**Text passage:**
++++++++++

Archive for the ‘technology’ Category

70 Funded places for unemployed graduates on ICT course at UCD

Friday, August 14th, 2009

via the Mulley inbox:

Seventy funded places for unemployed graduates are available on a Graduate Certificate in Information and Communications Technology at UCD, as part of the announcement by the Minister for Education of 1,000 part-time postgraduate third-level places for unemployed workers. Successful applicants will have €2,500 of the €2,750 fee funded by the Higher Education Authority.

The deadline for receipt of applications is 24 August 2009.

There are also four other Graduate Certificate programmes, in entrepreneurship, information technology, sustainable agriculture, green technologies, or nanobio science. See here.

No Techcrunch I won’t delete my Twitter message

Monday, August 3rd, 2009

After I retweeted something from Pat Phelan about James Whatley quitting Spinvox I got this email from a Techcrunch staffer:

Mate would you mind deleting that tweet? We wrote a pre-emptive story based on an unconfirmed rumour. No idea how it ended up in our RSS feed and James could lose his job.

All best,

Techcrunch who published all those docs on Twitter yeah? And made a big deal about them being allown-up journalists yeah? Yeah, fuck off. Others seem to have gotten shut down on this. Not here. Screenshot too:

No thanks techcrunch

More detailed screenshot.

Google has it too, I expect they’ll get a DM too from Techcrunch.
No thanks techcrunch II

Update: The Techcrunch apology to James Whatley.

BT Ireland pulls out of consumer biz, Vodafone takes customers

Wednesday, July 22nd, 2009

BT Ireland and Vodafone today confirmed that BT Ireland is moving their consumer division to Vodafone while they will remain working on what is their core businesses these days, which is infrastructure and managing network builds and networks for other companies.

Details from the press release:
BT will transfer its consumer and small business broadband and voice customer base to Vodafone and will also provide wholesale network services to underpin Vodafone’s business over a seven-year period.

++++++++++

**Material:**

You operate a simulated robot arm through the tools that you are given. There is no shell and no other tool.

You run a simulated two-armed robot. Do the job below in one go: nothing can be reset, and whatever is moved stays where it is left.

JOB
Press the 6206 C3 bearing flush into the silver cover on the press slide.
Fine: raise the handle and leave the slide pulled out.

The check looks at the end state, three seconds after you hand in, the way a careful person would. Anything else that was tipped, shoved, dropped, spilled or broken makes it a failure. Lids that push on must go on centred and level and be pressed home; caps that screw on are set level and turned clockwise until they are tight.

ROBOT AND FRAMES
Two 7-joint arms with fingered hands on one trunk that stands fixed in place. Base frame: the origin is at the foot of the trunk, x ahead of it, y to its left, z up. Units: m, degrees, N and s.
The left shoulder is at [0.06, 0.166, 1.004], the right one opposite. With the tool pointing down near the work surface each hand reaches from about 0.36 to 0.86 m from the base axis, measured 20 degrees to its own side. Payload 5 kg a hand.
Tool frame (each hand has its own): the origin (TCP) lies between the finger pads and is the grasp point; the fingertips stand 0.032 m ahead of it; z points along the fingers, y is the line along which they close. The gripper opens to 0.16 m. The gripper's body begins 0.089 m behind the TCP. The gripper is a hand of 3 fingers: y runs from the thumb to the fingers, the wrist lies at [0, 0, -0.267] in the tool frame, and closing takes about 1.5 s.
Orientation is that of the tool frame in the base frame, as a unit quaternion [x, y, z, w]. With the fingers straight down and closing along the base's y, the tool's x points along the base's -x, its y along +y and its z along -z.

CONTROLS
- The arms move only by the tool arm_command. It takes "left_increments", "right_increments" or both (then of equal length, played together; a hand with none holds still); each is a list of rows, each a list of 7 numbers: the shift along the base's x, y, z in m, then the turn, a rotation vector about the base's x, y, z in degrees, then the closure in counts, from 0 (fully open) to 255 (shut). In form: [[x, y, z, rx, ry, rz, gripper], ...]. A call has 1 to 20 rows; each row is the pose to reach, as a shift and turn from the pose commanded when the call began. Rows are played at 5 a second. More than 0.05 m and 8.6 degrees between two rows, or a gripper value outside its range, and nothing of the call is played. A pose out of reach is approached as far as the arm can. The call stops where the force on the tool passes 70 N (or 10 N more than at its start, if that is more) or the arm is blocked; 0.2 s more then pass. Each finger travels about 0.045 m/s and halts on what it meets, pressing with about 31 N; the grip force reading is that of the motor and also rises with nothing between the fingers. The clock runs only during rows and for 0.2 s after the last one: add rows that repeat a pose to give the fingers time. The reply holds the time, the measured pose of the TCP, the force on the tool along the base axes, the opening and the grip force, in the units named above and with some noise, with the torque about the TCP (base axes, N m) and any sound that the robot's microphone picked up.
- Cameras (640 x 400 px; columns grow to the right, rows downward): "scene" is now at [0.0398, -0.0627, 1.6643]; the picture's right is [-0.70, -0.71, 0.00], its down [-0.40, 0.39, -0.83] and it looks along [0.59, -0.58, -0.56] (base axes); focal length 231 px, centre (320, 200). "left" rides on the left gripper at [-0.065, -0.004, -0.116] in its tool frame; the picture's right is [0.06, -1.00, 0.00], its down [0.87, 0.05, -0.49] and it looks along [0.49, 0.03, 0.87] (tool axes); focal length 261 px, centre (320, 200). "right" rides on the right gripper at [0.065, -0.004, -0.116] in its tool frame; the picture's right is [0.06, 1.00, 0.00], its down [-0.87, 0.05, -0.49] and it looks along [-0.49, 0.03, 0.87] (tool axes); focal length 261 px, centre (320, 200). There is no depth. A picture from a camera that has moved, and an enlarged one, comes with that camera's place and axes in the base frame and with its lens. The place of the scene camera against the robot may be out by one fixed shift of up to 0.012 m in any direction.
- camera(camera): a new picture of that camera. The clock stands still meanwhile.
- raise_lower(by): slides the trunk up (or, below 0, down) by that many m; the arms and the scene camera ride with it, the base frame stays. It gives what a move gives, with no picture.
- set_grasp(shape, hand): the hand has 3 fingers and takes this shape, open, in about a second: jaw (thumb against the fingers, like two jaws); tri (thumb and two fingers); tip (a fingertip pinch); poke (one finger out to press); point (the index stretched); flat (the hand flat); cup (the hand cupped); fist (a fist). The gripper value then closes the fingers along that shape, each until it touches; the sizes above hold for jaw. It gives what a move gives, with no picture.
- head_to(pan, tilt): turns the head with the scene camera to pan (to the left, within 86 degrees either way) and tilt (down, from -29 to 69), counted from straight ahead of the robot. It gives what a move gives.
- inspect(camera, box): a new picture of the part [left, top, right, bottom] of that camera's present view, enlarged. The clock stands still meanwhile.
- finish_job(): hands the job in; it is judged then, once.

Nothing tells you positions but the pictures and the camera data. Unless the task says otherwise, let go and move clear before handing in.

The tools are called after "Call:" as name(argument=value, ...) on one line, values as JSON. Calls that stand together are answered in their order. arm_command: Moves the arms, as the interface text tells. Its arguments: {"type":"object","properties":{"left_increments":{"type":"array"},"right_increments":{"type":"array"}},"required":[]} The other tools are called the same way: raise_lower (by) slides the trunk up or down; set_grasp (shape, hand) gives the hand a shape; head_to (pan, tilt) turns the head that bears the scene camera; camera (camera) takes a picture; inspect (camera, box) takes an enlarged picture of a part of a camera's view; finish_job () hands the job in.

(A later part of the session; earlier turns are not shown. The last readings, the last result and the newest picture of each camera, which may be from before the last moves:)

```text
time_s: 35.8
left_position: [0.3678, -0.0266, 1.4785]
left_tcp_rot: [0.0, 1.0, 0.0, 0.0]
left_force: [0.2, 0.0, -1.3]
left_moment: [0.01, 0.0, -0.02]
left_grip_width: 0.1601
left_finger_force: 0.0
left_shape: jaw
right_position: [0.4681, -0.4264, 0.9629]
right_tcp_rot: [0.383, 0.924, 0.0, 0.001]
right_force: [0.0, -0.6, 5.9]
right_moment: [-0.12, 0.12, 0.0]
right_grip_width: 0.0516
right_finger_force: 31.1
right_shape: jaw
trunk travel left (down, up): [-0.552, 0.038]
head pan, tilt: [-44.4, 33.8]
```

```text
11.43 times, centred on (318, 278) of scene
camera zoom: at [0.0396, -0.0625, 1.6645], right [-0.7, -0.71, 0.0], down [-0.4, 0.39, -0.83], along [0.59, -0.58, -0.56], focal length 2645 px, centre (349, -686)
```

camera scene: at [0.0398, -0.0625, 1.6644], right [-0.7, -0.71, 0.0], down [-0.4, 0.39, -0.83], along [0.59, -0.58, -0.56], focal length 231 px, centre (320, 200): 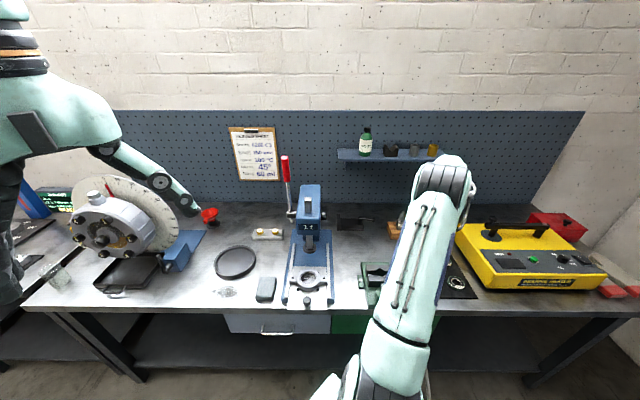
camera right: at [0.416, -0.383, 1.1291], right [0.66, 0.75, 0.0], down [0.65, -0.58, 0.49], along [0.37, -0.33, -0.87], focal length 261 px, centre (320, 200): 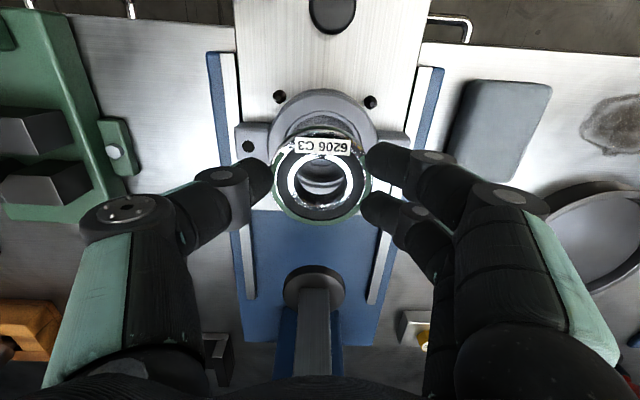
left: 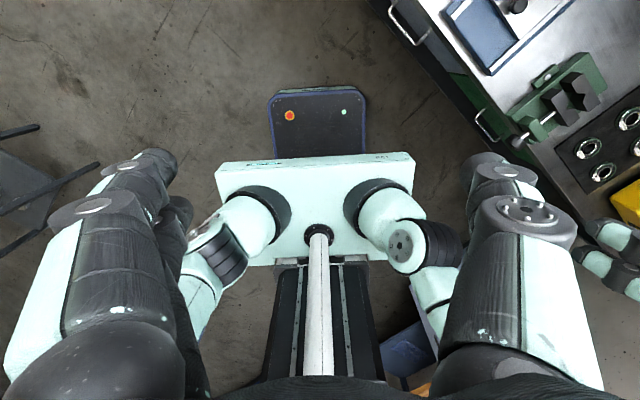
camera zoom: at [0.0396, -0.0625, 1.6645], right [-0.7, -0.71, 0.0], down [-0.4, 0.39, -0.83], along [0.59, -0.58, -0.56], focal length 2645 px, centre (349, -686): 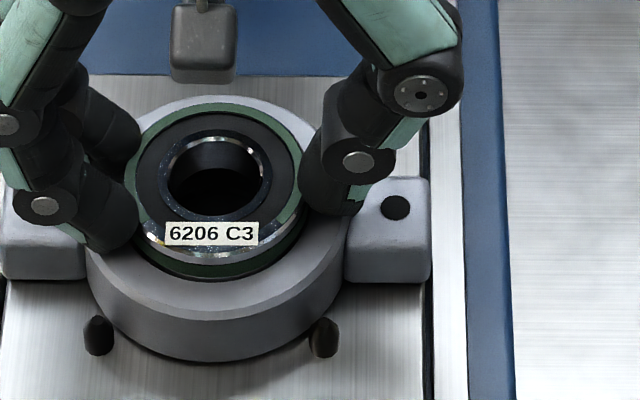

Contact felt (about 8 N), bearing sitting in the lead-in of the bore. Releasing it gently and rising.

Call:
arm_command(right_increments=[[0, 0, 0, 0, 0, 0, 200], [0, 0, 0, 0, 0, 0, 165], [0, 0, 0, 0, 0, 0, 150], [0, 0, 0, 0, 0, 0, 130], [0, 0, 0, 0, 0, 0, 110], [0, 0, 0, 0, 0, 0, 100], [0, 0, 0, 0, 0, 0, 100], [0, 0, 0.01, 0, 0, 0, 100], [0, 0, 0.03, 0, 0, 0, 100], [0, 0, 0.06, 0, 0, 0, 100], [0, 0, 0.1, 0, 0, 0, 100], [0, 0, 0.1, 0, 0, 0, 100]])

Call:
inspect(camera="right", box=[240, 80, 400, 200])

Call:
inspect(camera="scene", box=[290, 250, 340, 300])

++++++++++

**Jobs:**
1 – Your answer is an exact quotation from the text passage: it starts at "Techcrunch who published" and ends at "More detailed screenshot.".
2 – Give the continuation of the text passage.

**Answers to each task:**
1 –
Techcrunch who published all those docs on Twitter yeah? And made a big deal about them being allown-up journalists yeah? Yeah, fuck off. Others seem to have gotten shut down on this. Not here. Screenshot too:

No thanks techcrunch

More detailed screenshot.

2 –
Agreement positions Vodafone as the clear no 2 in the fixed market with over 170,000 fixed customers and a 15% market share of the fixed broadband market

Over 84,000 consumers and 3,000 small businesses currently with BT will transfer to Vodafone over the next several months. (Small businesses are those with 6 telephone lines or less)

BT plans to unbundle another 58 exchanges in Ireland

A small number of BT employees are expected to transition to Vodafone under the terms of the agreement.

The Irish Times had this story last Saturday and some details from it include:

The transfer would involve BT’s residential fixed-line customers and broadband subscribers. The company has a 13 per cent share of the fixed-line market and a 9 per cent share of broadband, according to the latest statistics from ComReg.

BT’s consumer business accounts for just 6 per cent of revenues but delivered a “strong set of results”, according to the British company at the publication of its full-year results in May.

Analysis:
It’s long been rumoured that BT Ireland would pull out of consumer and this deal is comfortable for them, their customers and for Vodafone.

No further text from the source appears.